Pressão - Os ministérios do Desenvolvimento e da Fazenda têm defendido que o Brasil passe a reter licenças de importação de produtos argentinos, como forma de pressão, mas, até recentemente, a proposta era mal vista no Itamaraty e no Planalto. Essa disposição vem mudando, com o aumento das queixas dos empresários brasileiros. Embora até o setor privado reconheça, em conversas reservadas, que não há dados conclusivos para afirmar que produtos asiáticos vêm tomando lugar dos brasileiros no mercado argentino, na prática produtos chineses e de outros países, mais baratos, têm enfrentado queda menor em suas vendas aos argentinos que os do Brasil, no que os especialistas chamam de desvio de comércio.

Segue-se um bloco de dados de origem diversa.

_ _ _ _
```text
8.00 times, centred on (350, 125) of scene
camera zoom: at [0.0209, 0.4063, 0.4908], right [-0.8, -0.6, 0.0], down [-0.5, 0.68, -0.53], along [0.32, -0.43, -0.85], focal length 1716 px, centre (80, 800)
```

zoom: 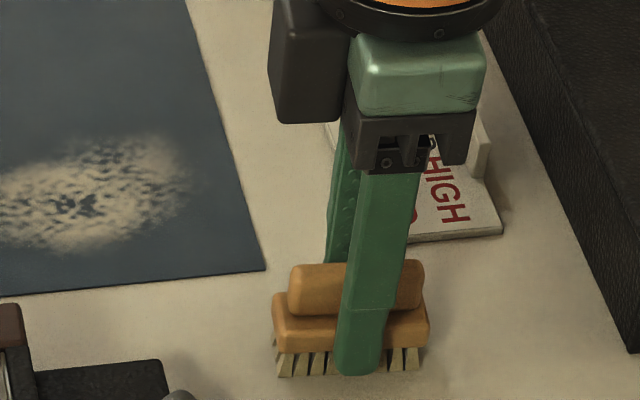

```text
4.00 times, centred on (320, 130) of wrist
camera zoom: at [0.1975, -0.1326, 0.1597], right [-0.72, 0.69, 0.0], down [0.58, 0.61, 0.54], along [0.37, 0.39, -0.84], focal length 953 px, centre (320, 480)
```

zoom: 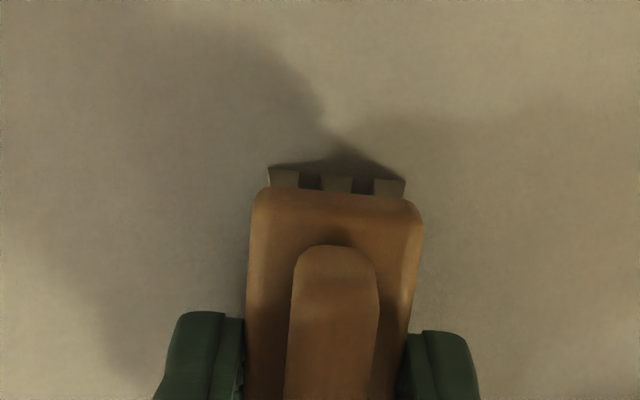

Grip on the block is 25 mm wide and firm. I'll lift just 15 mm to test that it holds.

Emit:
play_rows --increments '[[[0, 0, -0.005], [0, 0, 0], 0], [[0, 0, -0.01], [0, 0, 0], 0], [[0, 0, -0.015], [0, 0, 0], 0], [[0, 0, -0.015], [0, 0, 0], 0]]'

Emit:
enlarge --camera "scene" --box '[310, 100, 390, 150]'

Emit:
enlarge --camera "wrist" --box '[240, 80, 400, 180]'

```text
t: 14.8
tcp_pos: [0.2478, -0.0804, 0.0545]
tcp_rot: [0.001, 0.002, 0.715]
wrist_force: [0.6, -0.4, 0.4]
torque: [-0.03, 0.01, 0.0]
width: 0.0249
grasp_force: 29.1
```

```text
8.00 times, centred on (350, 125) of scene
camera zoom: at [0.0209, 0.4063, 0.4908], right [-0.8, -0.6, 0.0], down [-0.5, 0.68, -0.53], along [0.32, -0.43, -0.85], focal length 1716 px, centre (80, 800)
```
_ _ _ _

Proteção - "O importante é criar proteção de emprego sem fazer desvio de comércio, isso é o básico", comentou nesta quinta-feira (23/07), em Assunção o secretário-geral do Itamaraty, Samuel Pinheiro Guimarães, em uma rara - ainda que discreta - crítica à Argentina. O assessor internacional da Presidência, Marco Aurélio Garcia, também deu demonstrações do incômodo no governo com a atitude argentina, insinuando que retaliações não estão descartadas em Brasília. "Não adianta ficar em declarações altissonantes, se o mal tiver que ser feito - e não estou dizendo que vai ser feito - não precisa ser anunciado", disse.
Confiança recíproca - "Não é questão de retaliação ou não retaliação, é preciso trabalhar de forma que haja confiança recíproca", comentou Amorim. "É preocupante, sobretudo se há um desvio das exportações e outros ocupam, ainda que parcialmente, o espaço do Brasil, experimentam quedas menores", disse o ministro, que fez, porém, uma ressalva: o "contexto internacional" é desfavorável às vendas de produtos manufaturados, como os exportados à Argentina. "Em todos os países para os quais exportamos manufaturas também houve quedas, nos EUA também se registrou queda nas exportações."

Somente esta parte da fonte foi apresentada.